─── STORED ROWS ───

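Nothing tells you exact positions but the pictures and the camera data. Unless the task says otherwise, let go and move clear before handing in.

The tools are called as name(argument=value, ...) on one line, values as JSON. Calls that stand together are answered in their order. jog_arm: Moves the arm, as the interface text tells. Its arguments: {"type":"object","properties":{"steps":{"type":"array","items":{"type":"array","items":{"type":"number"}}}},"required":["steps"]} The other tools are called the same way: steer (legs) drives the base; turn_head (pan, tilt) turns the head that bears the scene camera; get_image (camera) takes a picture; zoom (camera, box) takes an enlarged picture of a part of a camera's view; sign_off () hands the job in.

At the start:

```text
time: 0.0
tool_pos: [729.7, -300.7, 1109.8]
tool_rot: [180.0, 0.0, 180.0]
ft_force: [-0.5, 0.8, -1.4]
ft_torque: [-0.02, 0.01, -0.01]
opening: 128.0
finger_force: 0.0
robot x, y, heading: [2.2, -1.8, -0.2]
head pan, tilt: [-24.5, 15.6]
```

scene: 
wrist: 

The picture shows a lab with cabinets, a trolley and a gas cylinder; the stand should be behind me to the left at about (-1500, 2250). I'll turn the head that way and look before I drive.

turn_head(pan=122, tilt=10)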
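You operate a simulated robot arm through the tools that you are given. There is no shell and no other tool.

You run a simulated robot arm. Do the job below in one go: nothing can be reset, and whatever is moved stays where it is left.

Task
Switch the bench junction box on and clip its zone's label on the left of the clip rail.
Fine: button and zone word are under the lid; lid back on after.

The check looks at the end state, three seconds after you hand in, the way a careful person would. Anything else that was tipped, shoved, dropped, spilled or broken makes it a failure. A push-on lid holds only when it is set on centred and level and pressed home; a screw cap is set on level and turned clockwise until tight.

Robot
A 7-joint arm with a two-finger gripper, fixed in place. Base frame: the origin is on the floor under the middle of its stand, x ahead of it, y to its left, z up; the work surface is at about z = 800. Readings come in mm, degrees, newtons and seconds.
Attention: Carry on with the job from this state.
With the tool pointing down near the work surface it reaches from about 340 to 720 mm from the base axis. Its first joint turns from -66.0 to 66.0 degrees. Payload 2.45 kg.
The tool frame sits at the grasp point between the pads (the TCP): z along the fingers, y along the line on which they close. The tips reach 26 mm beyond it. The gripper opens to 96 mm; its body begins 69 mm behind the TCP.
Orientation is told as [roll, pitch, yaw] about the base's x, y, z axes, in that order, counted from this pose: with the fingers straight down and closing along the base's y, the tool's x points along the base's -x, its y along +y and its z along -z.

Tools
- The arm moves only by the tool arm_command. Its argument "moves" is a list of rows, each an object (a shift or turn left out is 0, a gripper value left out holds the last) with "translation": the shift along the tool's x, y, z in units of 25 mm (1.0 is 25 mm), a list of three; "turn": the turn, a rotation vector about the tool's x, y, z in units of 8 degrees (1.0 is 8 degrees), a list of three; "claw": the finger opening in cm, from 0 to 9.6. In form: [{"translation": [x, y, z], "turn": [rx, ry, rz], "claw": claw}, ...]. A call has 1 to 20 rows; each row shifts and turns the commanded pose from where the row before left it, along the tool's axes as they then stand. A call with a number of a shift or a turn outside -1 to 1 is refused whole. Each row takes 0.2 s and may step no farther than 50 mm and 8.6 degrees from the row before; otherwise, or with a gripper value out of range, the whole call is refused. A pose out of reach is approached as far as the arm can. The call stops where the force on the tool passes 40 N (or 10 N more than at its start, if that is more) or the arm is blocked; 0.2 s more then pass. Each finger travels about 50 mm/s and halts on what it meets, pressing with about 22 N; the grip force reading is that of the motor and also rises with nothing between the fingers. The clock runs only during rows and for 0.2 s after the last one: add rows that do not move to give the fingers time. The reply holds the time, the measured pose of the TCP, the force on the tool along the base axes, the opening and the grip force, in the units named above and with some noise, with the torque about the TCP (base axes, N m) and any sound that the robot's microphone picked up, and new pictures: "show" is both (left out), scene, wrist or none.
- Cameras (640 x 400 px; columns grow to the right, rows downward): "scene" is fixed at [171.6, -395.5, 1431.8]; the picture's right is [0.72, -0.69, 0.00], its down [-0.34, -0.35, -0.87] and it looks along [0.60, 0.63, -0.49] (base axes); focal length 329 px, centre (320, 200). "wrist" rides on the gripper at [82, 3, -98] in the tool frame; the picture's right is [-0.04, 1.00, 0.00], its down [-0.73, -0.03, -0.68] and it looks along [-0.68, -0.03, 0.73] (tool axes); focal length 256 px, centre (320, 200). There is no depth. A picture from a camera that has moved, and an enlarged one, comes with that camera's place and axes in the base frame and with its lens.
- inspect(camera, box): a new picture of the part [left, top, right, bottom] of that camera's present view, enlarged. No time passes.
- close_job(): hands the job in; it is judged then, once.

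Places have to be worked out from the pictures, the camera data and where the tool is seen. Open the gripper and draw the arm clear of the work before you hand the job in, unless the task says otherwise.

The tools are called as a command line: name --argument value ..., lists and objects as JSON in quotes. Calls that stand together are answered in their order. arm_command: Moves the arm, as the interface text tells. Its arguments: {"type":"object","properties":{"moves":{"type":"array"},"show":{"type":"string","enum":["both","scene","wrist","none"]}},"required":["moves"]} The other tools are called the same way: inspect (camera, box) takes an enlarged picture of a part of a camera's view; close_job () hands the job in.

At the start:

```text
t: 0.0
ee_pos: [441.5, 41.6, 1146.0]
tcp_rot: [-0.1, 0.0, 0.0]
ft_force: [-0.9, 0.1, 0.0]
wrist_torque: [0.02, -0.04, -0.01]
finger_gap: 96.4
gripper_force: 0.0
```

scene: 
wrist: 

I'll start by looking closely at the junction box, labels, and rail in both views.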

───

• [PROBLEM REQUIREMENTS] How many lines of the records contain the string "state"? Respond with the number alone.

• [OUTPUT FOR THIS EXERCISE] 2